Bom, voltando ao encontro de hoje, acredito que, mesmo sem gritos ou debates, o evento foi muito significativo. As pessoas simplesmente fizeram aquilo que estavam reivindicando. Seria bacana que todos que debatem a gratuidade no transporte coletivo pulassem as catracas ou se todos que criticam nosso sistema político não votassem (por exemplo). Um número grande de pessoas lutando por algo socialmente relevante é sempre útil. Enfim, às vezes, as atitudes mais simples podem ser tão significativas quanto grandes manifestações, como as de junho. Seria ideal se as pessoas continuassem fazendo isso; Se no próximo domingo estivessem todos ali, novamente, ou que, na próxima citação do projeto na câmara, as pessoas também estivessem lá.

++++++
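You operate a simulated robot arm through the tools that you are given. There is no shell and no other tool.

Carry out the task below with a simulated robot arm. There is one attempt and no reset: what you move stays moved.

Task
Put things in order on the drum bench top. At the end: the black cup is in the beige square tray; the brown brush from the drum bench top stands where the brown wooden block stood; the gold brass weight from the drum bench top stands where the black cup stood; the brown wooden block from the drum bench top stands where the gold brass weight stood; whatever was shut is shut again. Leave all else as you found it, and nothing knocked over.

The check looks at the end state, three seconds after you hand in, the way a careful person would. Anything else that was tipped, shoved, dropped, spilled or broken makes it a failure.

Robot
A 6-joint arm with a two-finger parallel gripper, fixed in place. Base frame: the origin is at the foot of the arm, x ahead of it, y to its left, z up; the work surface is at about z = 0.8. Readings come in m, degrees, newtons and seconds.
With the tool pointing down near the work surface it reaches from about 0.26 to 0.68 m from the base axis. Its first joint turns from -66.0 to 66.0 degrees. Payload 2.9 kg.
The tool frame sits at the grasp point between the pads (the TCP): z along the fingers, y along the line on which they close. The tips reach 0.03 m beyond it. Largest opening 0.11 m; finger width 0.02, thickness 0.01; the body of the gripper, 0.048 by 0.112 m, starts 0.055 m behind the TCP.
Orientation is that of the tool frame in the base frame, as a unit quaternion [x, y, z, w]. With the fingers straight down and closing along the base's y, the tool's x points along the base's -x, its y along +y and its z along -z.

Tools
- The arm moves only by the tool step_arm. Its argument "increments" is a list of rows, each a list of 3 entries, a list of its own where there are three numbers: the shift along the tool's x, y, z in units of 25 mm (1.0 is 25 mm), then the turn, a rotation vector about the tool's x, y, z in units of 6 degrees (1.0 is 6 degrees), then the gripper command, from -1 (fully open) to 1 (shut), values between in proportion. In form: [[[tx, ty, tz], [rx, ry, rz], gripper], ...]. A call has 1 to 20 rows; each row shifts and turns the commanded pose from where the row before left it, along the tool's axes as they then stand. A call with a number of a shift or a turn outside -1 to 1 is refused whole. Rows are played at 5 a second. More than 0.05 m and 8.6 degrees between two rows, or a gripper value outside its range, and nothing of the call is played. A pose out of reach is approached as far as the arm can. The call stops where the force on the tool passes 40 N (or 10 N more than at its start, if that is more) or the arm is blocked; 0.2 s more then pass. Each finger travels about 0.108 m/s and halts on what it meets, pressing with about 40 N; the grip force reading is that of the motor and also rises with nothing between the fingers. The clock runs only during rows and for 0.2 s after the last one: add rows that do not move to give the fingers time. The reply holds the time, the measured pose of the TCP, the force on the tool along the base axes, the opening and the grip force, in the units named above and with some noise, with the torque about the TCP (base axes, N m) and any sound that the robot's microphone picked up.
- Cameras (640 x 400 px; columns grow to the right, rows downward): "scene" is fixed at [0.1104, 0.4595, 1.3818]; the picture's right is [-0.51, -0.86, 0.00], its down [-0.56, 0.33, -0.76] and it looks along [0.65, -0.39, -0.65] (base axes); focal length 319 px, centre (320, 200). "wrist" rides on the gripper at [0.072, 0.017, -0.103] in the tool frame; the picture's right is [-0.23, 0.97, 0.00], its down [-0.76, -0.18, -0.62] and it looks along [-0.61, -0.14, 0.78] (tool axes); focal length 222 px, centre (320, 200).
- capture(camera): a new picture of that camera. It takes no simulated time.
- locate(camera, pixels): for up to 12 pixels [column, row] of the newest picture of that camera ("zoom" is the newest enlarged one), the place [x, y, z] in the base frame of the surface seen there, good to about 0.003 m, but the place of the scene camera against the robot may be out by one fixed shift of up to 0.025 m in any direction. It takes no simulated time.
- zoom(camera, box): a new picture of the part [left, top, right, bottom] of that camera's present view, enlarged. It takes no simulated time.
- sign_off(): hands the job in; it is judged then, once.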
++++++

O fato que me preocupa é que, ao invés disso, muitas pessoas já estavam escondendo suas bebidas e temendo as possíveis atitudes dos policiais que estavam ali, no Parque das Águas. Vale salientar que eu nunca vi os policiais naquela região durante eventos como o MAJ Sounds. Ficou claro que a presença
refletia uma lei que ainda não foi nem aprovada. Os policiais argumentaram para as primeiras pessoas que chegaram ao “evento” que “já está proibido consumir bebidas alcóolicas em lugares públicos” (policiais bem desinformados, inclusive). Ou seja, o receio é tanto que a lei nem está valendo ainda, mas já há pessoas respondendo “pacificamente”.

Bom, há tantas coisas que podemos refletir... Podemos falar que esta é uma tentativa clara de forçar os as pessoas mais alternativas a ficarem em casa. As tribos que vemos nas praças ou nas faculdades também serão outras atingidas diretamente pela lei. Sou um destes personagens que frequentou muito estas praças. Bebemos, conversamos, rimos, choramos, enfim, interagimos socialmente. Este projeto de lei elimina a possibilidade desta classe encontrar os amigos, juntar moedas e comprar uma cerveja, um vinho, ou uma cachaça daquelas mais simples mesmo.

Não quero teorizar nada disso aqui, mas durante minha monografia da graduação conheci um autor muito interessante, o Michel Maffesoli e cheguei a relacionar o uso do crack no nosso ‘Centro Urbano’ aos seus estudos sobre “dispositivos de sociabilidade”. Não estou defendendo o uso do crack, mas estou dizendo que até no momento do consumo do crack aquele grupo de pessoas se relaciona e se comunica de alguma forma (mas este não é o assunto aqui, quem quiser saber mais sobre isso, peça-me referências que eu passo depois). O fato é que quando a polícia sai batendo nos moradores de rua e usuários de drogas por causa do crack a população faz vista grosa. Agora, o assunto envolve uma “outra classe” e uma droga “tolerável”. Você que aceitava as atitudes da polícia em relação aos moradores de rua e usuários de crack agora precisa tomar cuidado, pois beber em uma praça também poderá ser uma infração e, dependendo do ânimo dos policiais, você poderá até levar uns tapas.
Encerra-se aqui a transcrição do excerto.